--- start of Dataset extract ---

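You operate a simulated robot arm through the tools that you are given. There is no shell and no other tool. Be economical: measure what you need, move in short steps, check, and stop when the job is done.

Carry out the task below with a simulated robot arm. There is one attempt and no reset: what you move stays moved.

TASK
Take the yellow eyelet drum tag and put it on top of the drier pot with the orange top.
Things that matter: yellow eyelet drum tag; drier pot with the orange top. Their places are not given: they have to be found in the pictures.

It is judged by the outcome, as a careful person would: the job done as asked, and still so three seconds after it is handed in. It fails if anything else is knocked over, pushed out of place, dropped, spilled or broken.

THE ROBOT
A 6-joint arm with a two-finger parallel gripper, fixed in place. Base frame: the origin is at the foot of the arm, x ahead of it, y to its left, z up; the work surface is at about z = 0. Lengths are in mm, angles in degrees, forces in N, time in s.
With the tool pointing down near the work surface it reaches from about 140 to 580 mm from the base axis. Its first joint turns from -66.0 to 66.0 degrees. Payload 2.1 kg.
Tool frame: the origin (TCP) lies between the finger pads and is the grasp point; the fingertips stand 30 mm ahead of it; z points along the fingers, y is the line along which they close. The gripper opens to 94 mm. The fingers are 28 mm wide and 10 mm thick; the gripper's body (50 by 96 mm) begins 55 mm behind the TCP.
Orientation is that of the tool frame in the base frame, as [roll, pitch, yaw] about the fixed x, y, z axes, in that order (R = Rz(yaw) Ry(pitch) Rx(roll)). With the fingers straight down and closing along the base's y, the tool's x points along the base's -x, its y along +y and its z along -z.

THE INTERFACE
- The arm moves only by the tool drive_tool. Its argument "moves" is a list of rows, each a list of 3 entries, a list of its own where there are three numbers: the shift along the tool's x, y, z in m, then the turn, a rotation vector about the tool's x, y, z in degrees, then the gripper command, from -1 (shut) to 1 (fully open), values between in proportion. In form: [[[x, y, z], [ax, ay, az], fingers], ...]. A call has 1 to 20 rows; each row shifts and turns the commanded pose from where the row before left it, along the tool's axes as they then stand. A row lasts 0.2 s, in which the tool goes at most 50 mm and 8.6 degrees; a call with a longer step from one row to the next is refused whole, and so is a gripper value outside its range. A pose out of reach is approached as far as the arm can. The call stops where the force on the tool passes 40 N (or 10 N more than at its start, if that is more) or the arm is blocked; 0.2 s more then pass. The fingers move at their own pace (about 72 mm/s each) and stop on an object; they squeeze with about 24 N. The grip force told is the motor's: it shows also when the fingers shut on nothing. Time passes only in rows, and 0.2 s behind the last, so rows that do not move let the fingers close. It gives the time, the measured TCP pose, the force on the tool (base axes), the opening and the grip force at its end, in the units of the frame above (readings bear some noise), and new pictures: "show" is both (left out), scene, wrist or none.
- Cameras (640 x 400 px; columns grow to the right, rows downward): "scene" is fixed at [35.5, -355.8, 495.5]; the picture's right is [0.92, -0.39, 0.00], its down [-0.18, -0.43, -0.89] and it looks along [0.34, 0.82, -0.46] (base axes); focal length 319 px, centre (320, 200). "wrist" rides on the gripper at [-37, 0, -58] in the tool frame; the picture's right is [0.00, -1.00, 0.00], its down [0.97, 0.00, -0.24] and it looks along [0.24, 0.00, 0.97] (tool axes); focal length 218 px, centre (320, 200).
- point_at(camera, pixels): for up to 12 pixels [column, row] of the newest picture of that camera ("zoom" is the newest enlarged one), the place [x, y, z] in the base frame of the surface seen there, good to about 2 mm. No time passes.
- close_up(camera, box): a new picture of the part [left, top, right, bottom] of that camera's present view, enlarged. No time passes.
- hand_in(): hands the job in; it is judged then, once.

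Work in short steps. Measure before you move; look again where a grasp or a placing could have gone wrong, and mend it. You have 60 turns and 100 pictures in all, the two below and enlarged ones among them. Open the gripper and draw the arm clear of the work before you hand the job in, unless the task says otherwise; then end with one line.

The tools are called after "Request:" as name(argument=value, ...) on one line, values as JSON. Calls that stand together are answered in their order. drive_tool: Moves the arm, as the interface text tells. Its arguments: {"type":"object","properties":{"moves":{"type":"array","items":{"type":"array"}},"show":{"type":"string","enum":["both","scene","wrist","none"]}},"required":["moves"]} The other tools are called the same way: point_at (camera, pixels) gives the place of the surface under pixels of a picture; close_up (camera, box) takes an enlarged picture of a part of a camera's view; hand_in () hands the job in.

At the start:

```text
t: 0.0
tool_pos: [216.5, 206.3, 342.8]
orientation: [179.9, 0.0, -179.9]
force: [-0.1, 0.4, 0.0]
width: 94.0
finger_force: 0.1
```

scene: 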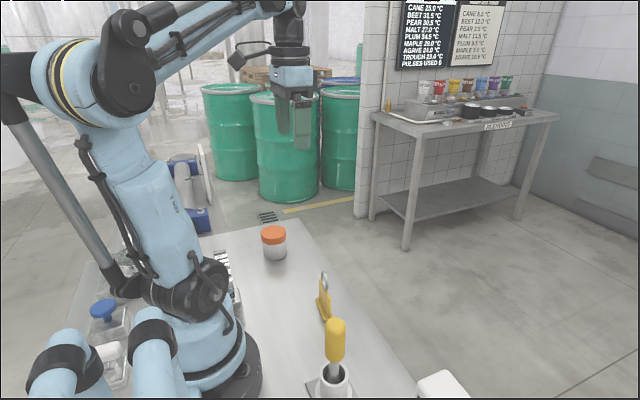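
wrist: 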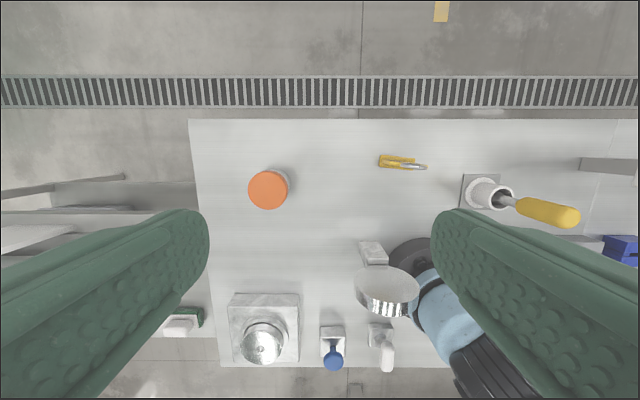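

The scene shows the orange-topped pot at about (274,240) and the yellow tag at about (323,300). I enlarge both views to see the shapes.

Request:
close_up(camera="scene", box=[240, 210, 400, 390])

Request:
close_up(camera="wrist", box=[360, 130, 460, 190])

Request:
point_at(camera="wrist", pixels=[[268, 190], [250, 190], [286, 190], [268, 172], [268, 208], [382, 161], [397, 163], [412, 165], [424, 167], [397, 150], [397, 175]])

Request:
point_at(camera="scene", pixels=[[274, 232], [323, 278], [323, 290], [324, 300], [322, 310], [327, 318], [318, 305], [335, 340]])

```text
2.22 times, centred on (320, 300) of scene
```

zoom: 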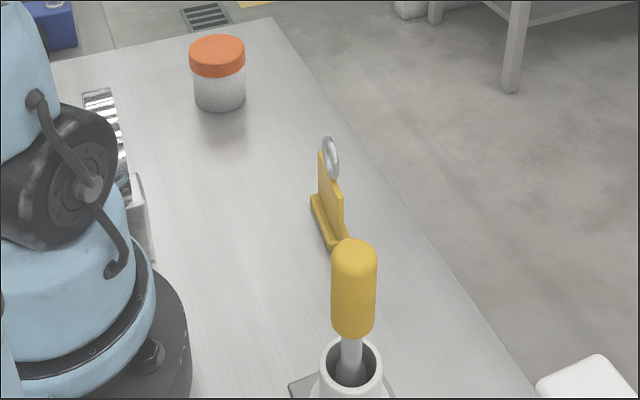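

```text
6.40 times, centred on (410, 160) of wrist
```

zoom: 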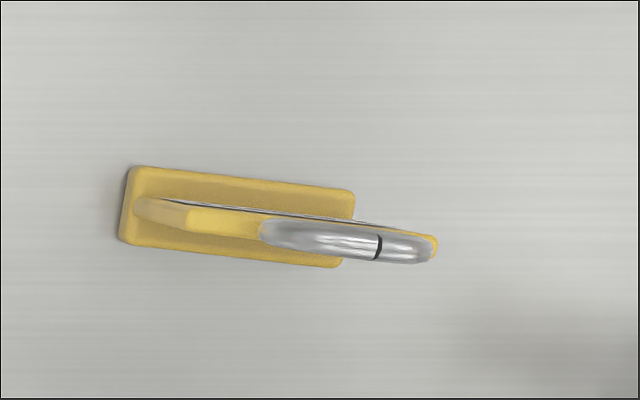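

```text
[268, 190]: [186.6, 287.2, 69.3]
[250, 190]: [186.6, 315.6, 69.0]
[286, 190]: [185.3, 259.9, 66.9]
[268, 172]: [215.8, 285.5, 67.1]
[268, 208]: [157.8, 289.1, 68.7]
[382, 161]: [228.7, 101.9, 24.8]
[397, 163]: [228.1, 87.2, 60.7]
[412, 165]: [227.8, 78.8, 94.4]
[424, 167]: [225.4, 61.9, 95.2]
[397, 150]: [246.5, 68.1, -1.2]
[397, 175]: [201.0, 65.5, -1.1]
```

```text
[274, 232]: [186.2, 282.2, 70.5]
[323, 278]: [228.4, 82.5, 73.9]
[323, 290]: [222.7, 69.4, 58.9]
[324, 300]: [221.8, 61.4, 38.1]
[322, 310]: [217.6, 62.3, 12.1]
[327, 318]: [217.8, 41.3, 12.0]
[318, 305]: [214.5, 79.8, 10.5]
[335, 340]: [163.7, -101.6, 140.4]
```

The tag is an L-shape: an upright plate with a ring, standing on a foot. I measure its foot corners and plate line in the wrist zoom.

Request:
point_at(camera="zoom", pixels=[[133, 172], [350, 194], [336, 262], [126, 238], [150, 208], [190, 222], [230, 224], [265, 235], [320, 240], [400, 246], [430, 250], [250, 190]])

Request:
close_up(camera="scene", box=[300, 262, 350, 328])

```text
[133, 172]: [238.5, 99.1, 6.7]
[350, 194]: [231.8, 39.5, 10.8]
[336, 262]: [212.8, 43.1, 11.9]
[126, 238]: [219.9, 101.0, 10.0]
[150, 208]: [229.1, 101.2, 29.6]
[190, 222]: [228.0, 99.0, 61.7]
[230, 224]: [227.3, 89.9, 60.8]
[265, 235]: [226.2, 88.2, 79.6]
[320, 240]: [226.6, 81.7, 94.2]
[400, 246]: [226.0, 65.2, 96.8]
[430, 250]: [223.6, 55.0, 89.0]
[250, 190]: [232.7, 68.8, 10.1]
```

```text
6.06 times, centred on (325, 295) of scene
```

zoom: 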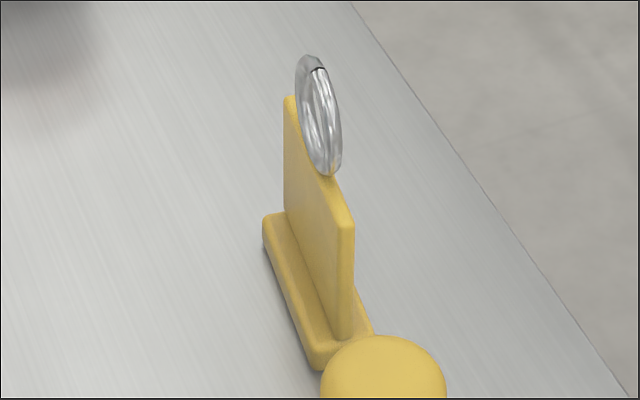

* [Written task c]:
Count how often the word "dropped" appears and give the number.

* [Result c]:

--- end of Dataset extract ---

* [Written task a]:
Return the exact lines from the line with "Take the yellow" to the line with "Tool frame: the", inclusive of both, with nothing added.

--- start of Passage shown ---

While condemning pseudo-decorum one should remember that even a Greek would have seen something paradoxical in a poem like Goethe’s “Hermann und Dorothea” and its attempt to invest with epic grandeur the affairs of villagers and peasants. After all, dignity and elevation and especially the opportunity for important action, which is the point on which the classicist puts prime emphasis, are normally though not invariably associated with a high rather than with a mean social estate. In general one should insist that the decorum worked out under French auspices was far from being merely artificial. The French gentleman (honnÊte homme) of the seventeenth century often showed a moderation and freedom from over-emphasis, an exquisite tact and urbanity that did not fall too far short of his immediate model, Horace, and related him to the all-round man of the Greeks (?a??? ???a???). To be sure an ascetic Christian like Pascal sees in decorum a disguise of one’s ordinary self rather than a real curb upon it, and feels that the gap is not sufficiently wide between even the best type of the man of the world and the mere worldling. One needs, however, to be very austere to disdain the art of living that has been fostered by decorum from the Greeks down. Something of this art of living survives even in a Chesterfield, who falls far short of the best type of French gentleman and reminds one very remotely indeed of a Pericles. Chesterfield’s half-jesting definition of decorum as the art of combining the useful appearances of virtue with the solid satisfactions of vice points the way to its ultimate corruption. Talleyrand, who marks perhaps this last stage, was defined by Napoleon as “a silk stocking filled with mud.” In some of its late exemplars decorum had actually become, as Rousseau complains, the “mask of hypocrisy” and the “varnish of vice.”

One should not however, like Rousseau and the romanticists, judge of decorum by what it degenerated into. Every doctrine of genuine worth is disciplinary and men in the mass do not desire discipline. “Most men,” says Aristotle, “would rather live in a disorderly than in a sober manner.” But most men do not admit any such preference—that would be crude and inartistic. They incline rather to substitute for the reality of discipline some art of going through the motions. Every great doctrine is thus in constant peril of passing over into some hollow semblance or even, it may be, into some mere caricature of itself. When one wishes therefore to determine the nature of decorum one should think of a Milton, let us say, and not of a Talleyrand or even of a Chesterfield.

--- end of Passage shown ---

* [Written task b]:
Quote the passage shown word for word, starting at "One should not" and ending with "of a Chesterfield.".

* [Result a]:
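Take the yellow eyelet drum tag and put it on top of the drier pot with the orange top.
Things that matter: yellow eyelet drum tag; drier pot with the orange top. Their places are not given: they have to be found in the pictures.

It is judged by the outcome, as a careful person would: the job done as asked, and still so three seconds after it is handed in. It fails if anything else is knocked over, pushed out of place, dropped, spilled or broken.

THE ROBOT
A 6-joint arm with a two-finger parallel gripper, fixed in place. Base frame: the origin is at the foot of the arm, x ahead of it, y to its left, z up; the work surface is at about z = 0. Lengths are in mm, angles in degrees, forces in N, time in s.
With the tool pointing down near the work surface it reaches from about 140 to 580 mm from the base axis. Its first joint turns from -66.0 to 66.0 degrees. Payload 2.1 kg.
Tool frame: the origin (TCP) lies between the finger pads and is the grasp point; the fingertips stand 30 mm ahead of it; z points along the fingers, y is the line along which they close. The gripper opens to 94 mm. The fingers are 28 mm wide and 10 mm thick; the gripper's body (50 by 96 mm) begins 55 mm behind the TCP.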

* [Result b]:
One should not however, like Rousseau and the romanticists, judge of decorum by what it degenerated into. Every doctrine of genuine worth is disciplinary and men in the mass do not desire discipline. “Most men,” says Aristotle, “would rather live in a disorderly than in a sober manner.” But most men do not admit any such preference—that would be crude and inartistic. They incline rather to substitute for the reality of discipline some art of going through the motions. Every great doctrine is thus in constant peril of passing over into some hollow semblance or even, it may be, into some mere caricature of itself. When one wishes therefore to determine the nature of decorum one should think of a Milton, let us say, and not of a Talleyrand or even of a Chesterfield.